The Prime Minister, current chairman of the G7 industrialised countries, will say there needs to be a second Bretton Woods - the conference held in July 1944 to avoid global recession after World War Two, which set up the IMF.

During the day-long trip to the United States, Mr Blair will show his support for President Bill Clinton over the Monica Lewinsky affair. The release of tapes and transcripts of Mr Clinton's evidence to the grand jury is certain to overshadow Mr Blair's attempt to focus on global economic problems.

Mr Clinton and Mr Blair will appear together on a platform at a seminar on the strategy for a "third way" between free-market economics and old- style state socialism.

Writing in The Independent today, Mr Blair says he believes the "third way" offers a way of reconciling philosophies usually seen as antagonistic. "It is not an attempt to split the difference between right and left. It is about traditional values in a changing world."

Mr Blair is understood to be seeking a world summit, possibly in October, to try to prevent the turmoil in the Far East and parts of South America becoming a global economic slump, as happened in the 1930s. The summit would include many of the countries facing difficulties. It could mean increasing the funds available for the IMF to bail out countries in a debt crisis.
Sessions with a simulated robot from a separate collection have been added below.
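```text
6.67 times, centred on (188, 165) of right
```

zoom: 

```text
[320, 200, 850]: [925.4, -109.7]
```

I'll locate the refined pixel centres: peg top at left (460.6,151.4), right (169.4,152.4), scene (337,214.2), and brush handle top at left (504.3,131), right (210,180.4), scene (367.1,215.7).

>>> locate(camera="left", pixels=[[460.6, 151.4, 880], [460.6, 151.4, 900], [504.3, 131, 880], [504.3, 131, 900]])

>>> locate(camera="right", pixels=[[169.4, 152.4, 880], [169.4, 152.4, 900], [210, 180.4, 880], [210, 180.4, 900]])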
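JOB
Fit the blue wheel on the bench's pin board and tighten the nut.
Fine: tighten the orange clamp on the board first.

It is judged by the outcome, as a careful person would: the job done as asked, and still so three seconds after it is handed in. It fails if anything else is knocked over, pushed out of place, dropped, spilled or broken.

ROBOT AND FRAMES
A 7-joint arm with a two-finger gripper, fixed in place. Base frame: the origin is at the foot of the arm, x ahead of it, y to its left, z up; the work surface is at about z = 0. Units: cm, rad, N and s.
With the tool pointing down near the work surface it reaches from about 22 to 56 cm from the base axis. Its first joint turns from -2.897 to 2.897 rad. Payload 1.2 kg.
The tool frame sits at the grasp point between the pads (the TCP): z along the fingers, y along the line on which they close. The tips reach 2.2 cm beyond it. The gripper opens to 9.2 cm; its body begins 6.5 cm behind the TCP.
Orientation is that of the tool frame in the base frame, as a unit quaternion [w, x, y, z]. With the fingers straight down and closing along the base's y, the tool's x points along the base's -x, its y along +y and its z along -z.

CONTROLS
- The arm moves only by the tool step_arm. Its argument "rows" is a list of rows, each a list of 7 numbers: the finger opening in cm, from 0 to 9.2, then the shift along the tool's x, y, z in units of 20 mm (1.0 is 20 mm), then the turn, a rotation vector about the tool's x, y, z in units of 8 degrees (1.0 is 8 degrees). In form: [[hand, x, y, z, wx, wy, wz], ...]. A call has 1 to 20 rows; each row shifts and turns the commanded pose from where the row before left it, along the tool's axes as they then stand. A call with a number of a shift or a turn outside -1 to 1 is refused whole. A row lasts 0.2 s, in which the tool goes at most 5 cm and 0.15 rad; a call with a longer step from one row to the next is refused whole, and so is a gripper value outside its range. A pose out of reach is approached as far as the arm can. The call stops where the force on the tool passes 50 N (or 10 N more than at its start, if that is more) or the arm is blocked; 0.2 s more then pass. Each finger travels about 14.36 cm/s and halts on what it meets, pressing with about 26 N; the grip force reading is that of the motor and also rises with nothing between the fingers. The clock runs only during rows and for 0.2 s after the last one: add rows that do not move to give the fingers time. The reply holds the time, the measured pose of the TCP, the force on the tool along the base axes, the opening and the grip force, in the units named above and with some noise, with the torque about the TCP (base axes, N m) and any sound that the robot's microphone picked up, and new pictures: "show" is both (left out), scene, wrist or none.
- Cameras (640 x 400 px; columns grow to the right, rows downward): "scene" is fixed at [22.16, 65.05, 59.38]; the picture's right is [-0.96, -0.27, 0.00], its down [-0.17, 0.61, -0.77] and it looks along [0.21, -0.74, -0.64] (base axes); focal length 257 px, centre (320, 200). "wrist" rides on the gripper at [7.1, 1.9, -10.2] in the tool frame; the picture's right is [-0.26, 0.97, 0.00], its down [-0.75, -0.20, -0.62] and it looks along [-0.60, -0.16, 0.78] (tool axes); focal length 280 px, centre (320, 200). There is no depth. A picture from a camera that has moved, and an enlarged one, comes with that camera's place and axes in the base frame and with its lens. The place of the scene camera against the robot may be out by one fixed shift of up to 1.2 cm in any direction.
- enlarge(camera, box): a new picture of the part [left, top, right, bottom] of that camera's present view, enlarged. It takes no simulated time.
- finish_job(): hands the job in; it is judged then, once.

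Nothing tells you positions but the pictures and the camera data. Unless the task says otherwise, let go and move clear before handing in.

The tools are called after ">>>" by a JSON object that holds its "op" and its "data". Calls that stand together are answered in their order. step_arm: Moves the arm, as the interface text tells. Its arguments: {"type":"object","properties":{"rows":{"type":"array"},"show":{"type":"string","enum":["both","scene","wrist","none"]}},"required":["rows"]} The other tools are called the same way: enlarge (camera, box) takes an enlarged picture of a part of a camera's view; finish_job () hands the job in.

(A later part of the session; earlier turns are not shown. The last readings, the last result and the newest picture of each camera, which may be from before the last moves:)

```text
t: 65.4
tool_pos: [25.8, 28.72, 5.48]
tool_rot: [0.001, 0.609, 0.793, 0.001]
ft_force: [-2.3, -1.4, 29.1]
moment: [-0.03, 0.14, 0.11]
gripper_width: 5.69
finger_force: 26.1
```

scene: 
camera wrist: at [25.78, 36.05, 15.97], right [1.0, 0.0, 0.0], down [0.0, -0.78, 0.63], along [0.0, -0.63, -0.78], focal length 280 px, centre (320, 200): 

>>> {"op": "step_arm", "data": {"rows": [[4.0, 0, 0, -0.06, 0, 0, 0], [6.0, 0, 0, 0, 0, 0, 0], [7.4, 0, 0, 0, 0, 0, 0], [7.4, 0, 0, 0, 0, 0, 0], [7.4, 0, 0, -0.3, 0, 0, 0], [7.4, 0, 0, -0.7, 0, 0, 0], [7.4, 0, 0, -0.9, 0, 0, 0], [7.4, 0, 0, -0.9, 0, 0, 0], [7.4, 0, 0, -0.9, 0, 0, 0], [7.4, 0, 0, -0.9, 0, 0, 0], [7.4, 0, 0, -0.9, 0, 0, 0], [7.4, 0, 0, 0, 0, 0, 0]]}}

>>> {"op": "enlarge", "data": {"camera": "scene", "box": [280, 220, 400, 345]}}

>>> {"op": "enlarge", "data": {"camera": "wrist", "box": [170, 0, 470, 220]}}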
The obvious parallel is Bretton Woods, when representatives from 44 countries met in New Hampshire to prevent a financial collapse after World War Two. It resulted in the International Bank for Reconstruction and Development (the World Bank), to make long-term loans for development projects, and the International Monetary Fund (IMF), to finance short-term deficits.

Mr Blair's officials said that the Prime Minister's proposals for reform should not be taken as criticism of the IMF. "It is an acknowledgement that the existing system is not serving us terribly well in relation to the crises that have erupted in recent times."

The Prime Minister will propose much greater openness in international and national financial dealings; better supervision of the financial institutions - to tackle the bad debt problem in Far East banks; adequate resources for the international financial institutions and improved accountability; and an improvement in the ability of the international community to respond to short-term crises, and to handle capital flows, such as the run against the rouble.

His call comes as the Centre for Economics and Business Research (CEBR), an independent economic think tank, predicts that UK GDP growth for 1999 will be 0.4 per cent, well down on predictions of 1.8 per cent made last June. The report claims there is danger of "a precipitous turn in the UK stock cycle", causing a contraction in UK manufacturing of 2.3 per cent, and that growth in the service sector will slow almost to a standstill.

The G7 last week hinted at a world cut in interest rates when it said the "balance of risks in the world economy had shifted" but the US Federal Reserve shares German caution about cutting rates.